Now, there’s not really a running theme between any of the four stories featured in To Rome with Love. About the closest you could get is that in three out of those four stories, one or more characters end up cheating on their respective spouse/partner. But the strange part is that not a single character suffers any negative consequences from having cheated. Really, only one character even feels remorse over cheating, and it’s implied later that his remorse is unfounded when that act of adultery actually improves the quality of his relationship. Seeing character after character cheat while everyone in the film displays either total indifference (there are multiple instances where the partner being cheated on regards it with a shrug and then moves on as though it’s an incredibly minor slight) or positive reinforcement gives the impression that To Rome with Love takes place in some parallel universe populated by unfeeling sociopaths. This ends up creating a massive disconnect with the world being presented onscreen and the world normal human beings actually live in.
It’s such a baffling way to look at relationships, and the fact that it happens again and again throughout the film actually made me feel a little uncomfortable by the time the movie was over. Beyond that, I really don’t know what to say. It’s so bizarre and so unlike anything I’ve ever seen in a film that I had a hard time even putting my thoughts about it into words after I left the theater.
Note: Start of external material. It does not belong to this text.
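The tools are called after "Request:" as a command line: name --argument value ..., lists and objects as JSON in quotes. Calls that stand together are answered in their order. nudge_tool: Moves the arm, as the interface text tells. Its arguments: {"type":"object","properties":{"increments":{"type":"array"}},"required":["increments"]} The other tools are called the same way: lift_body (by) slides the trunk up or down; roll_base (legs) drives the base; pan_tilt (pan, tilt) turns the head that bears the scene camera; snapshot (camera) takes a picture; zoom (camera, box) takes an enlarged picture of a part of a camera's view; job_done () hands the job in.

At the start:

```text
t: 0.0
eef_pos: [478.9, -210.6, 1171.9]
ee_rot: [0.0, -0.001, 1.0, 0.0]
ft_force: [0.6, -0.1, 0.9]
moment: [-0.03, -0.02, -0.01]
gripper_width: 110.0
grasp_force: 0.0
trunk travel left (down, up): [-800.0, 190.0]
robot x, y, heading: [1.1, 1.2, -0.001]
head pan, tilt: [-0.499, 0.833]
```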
So would I recommend To Rome with Love?
The short answer is no.
A slightly longer answer is, “no, but if you’re a die-hard Woody Allen fan or you’re so desperate for laughs that you’d sift through a few hours of tedium for a handful of good belly laughs, then it might be worth your time.”
Although really, in both of those cases I think you’d be better off just re-watching an old Woody Allen film. Try Sleeper. Or Annie Hall. Both of those are pretty good.